Le syndic de la copropriété LE [12] a fait valoir les conclusions de l’expertise judiciaire dans le rapport définitif partiel déposé en juin 2023, mettant en exergue les responsabilités des défenderesses. Il a ajouté que sa situation financière ne lui permettait pas d’absorber les frais engendrés par la procédure, rappelant que les mesures conservatoires urgentes avaient dû être réalisées aux frais avancés de la mairie.
Il a contesté l’incompétence du juge des référés, rappelant les conditions d’intervention de celui-ci dans le cadre de l’allocation de provisions ad litem, le juge chargé du contrôle des expertises n’étant d’ailleurs et en l’état pas saisi d’une demande de provision complémentaire.
La société LC ARCHITECTURE a soulevé l’incompétence du juge des référés au motif qu’il appartenait au juge chargé du contrôle des expertises de désigner le consignataire dans le cadre d’une provision pour expertise.
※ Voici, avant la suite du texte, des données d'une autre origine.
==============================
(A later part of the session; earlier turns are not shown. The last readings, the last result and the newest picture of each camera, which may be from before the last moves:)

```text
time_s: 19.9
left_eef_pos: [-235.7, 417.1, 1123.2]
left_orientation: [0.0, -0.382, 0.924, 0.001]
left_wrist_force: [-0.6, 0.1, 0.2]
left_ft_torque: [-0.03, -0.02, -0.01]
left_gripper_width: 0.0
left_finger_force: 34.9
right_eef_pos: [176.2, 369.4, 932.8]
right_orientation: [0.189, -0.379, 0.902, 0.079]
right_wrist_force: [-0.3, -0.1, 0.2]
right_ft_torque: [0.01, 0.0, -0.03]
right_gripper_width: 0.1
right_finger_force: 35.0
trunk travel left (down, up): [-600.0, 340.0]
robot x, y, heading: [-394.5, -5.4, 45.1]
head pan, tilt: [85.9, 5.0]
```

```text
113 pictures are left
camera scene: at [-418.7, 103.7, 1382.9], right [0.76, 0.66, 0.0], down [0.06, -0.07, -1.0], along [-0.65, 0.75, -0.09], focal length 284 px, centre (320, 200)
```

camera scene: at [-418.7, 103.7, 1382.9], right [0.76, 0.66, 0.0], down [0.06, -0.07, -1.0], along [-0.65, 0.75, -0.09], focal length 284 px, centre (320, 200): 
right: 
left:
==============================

Elle a par ailleurs soulevé l’existence de contestations sérieuses s’opposant à la demande de provision, l’octroi de celle-ci nécessitant pour le juge des référés de venir trancher les responsabilités dans les désordres constatés alors même que l’expertise était toujours en cours. Elle a rappelé qu’il incombait aux co-propriétaires de financer les charges relatives à leurs biens, dont celles des mesures conservatoires et judiciaires mises en oeuvre.
A titre subsidiaire elle a demandé en cas de condamnation à être garantie par ses co-défendeurs et a sollicité le versement de la somme de 1500 euros au titre des frais irrépétibles.
La société MMA s’est opposée aux demandes, invoquant la compétence exclusive du juge chargé du contrôle des expertises pour venir fixer une consignation complémentaire, et le juge des référés ne pouvant par ailleurs faire supporter ladite consignation à une autre partie en allouant une provision au bénéfice de l’obligé. Elle a également demandé la somme de 3000 euros au titre des frais irrépétibles.
La société MPC a également conclu au rejet des demandes, rappelant que le juge des référés ne pouvait venir préjuger des responsabilités des parties, non encore démontrées et tranchées. Il a prétendu à la somme de 2000 euros au titre des frais irrépétibles.
Enfin, la société Mathieu RENOV n’a pas comparu.
Par ordonnance réputée contradictoire en date du 1er juillet 2024, le juge des référés du tribunal judiciaire des SABLES D’OLONNE a statué comme suit :
‘Tous droits et moyens des parties étant réservés ;
– REJETONS la demande du syndic de la copropriété « Le [12]» aux fins d’obtenir le versement d’une provision ;
– DÉBOUTONS les parties de leurs demandes au titre des frais irrépétibles ;
– LAISSONS à chacune des parties la charge de ses propres dépens’.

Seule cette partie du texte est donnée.